Preserve a, mx, and direct IP entries

If your SPF record contains a, mx, or direct ip4:/ip6: entries alongside includes, keep them as-is. These are your own infrastructure and should not be merged into a flattened record managed by a third party.

Test before publishing

After building a flattened record, validate it before publishing. Check that:

  • The total DNS lookup count is within the 10-lookup limit
  • The TXT record is syntactically valid
  • The record size fits within DNS limits (ideally under 512 bytes per response, or split across delegated records)
  • All your legitimate sending IPs are covered

Our free domain checker shows your current DNS lookup count and validates your SPF record syntax.

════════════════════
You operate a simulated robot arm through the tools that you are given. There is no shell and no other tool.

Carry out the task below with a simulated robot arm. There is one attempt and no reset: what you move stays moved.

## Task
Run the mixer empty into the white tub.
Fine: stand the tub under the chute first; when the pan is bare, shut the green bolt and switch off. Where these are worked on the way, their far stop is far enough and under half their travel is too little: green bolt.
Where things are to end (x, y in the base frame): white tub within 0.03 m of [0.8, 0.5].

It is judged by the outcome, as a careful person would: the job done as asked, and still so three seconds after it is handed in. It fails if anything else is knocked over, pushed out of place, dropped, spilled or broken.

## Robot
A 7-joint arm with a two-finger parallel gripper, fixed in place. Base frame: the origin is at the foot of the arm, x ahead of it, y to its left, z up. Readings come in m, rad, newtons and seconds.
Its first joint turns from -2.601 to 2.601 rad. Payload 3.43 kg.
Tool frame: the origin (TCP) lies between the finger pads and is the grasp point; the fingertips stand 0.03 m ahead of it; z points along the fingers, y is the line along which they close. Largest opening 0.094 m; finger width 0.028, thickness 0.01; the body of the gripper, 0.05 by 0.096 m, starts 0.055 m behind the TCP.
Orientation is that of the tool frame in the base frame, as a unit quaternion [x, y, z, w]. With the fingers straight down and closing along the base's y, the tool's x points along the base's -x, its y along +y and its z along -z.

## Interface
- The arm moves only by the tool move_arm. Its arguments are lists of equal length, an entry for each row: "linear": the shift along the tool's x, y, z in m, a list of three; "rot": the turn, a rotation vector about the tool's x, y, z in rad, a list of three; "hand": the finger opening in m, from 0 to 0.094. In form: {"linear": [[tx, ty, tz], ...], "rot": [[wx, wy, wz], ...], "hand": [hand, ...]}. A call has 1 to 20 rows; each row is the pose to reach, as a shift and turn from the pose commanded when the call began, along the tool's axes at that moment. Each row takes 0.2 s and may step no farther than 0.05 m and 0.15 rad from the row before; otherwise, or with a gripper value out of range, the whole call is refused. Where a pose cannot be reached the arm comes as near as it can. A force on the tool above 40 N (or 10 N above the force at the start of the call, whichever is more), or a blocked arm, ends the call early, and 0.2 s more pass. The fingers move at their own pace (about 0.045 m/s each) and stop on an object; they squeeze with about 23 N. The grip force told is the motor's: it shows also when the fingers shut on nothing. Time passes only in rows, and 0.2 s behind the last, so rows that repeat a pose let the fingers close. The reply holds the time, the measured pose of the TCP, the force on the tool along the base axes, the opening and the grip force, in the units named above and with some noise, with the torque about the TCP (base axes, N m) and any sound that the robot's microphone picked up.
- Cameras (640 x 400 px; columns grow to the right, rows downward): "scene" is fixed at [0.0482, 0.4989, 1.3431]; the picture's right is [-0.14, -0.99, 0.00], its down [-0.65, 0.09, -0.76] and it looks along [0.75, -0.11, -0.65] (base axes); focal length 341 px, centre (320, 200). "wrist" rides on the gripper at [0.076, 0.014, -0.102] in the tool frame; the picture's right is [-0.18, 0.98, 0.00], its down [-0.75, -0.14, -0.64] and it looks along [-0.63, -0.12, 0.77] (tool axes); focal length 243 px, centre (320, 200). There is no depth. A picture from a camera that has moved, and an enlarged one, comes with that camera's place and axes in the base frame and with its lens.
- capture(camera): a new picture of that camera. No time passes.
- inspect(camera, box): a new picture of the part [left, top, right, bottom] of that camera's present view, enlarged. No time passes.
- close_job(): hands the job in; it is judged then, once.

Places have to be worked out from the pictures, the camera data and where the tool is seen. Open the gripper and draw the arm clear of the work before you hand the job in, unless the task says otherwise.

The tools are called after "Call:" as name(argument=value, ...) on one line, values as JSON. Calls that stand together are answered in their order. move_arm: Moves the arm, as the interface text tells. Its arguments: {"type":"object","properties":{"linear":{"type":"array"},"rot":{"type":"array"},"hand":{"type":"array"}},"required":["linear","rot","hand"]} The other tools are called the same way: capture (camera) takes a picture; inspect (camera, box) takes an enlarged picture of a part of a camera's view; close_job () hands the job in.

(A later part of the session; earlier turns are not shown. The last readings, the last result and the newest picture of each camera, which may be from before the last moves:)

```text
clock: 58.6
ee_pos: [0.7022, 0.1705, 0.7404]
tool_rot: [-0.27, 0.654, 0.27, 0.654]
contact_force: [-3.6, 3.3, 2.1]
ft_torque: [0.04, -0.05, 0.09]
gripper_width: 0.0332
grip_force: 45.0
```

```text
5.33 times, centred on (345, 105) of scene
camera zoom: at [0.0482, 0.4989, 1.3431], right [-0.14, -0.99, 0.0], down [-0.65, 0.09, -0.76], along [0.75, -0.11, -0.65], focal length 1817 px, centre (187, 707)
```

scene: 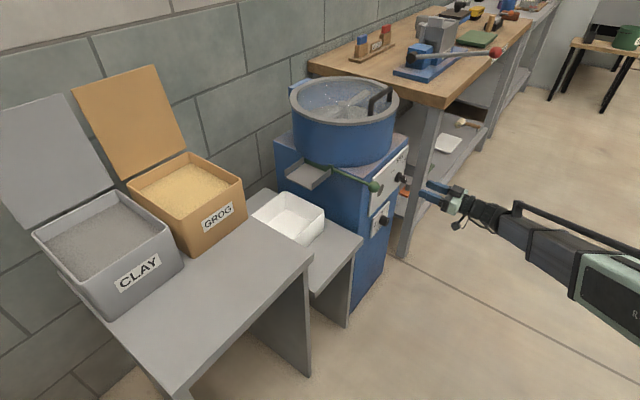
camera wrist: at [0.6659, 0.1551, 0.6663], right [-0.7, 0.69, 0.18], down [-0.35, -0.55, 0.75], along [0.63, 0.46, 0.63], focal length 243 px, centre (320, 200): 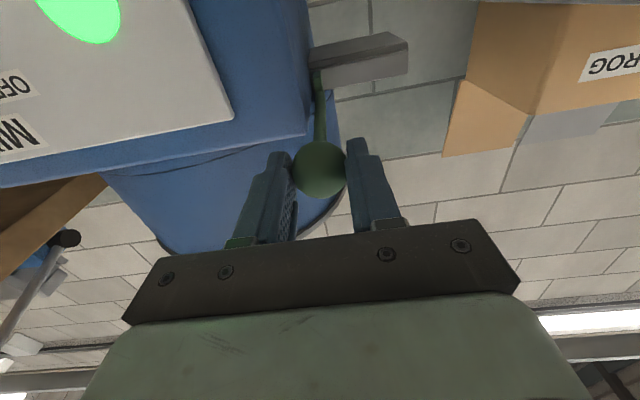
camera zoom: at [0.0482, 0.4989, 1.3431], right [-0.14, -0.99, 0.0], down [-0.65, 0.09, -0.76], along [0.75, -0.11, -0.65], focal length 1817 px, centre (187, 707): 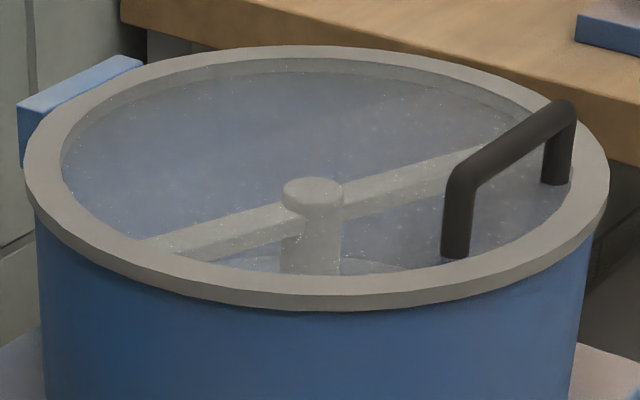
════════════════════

Summary: a decision framework

Situation Recommended action
Under 8 DNS lookups No action needed. You have headroom.
8-10 lookups, some includes are unnecessary Audit your includes. Remove ones for providers that use their own Return-Path. Check DKIM alignment.
Over 10 lookups, multiple distinct email streams Move email streams to subdomains. Each gets its own SPF budget.
Over 10 lookups after cleanup and subdomain delegation Flatten the remaining includes. Use an automated service for ongoing maintenance.
1-2 includes to flatten, stable providers Manual flattening is feasible. Monitor weekly for IP changes.
3+ includes to flatten, providers that rotate IPs Use an automated flattening service. Manual maintenance at this scale is error-prone.